The new generation of black business people faced the old problem of getting funds, of capital formation. This lack of funding resulted in the failure of many black business while white businesses monopolized and benefitted from the exploitation of blacks in industries such as cosmetics (hair and skin preparations) and publishing (periodicals and newspapers).

Throughout history, America has benefitted greatly from the economic exploitation of African Americans. From slavery, the reconstruction, the civil rights movement and black capitalism, African Americans have partially sustained America’s economy. Coming of age in Mississippi chronicles the experience of racism and it’s effects on the Sharecropper, the domestic and finally the educated Negro. It reveals the resilience and fortitude that a young woman had the courage to challenge.
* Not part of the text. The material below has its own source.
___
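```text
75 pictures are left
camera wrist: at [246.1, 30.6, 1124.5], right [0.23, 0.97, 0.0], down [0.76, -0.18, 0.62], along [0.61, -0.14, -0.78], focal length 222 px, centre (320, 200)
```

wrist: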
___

Anne Moody’s autobiography is a testimony which gives hope to generations present and future.

I believe her story was especially inspiring because despite the obstacles that she encountered, Anne managed to succeed. Today with the advances that African Americans made in education, business and the media, there is a shift in the pendulum of economic equality. Although the economic gap has not been completely bridged, I think that we can look forward to this change in the near future.

Bibliography:Bibliography1. Benjamin Quarles, The Negro in the Making of America. New York: Simon & Schuster, 1966.

2. Eric Foner, A Short History of Reconstruction. New York: Harper & Row, 1990.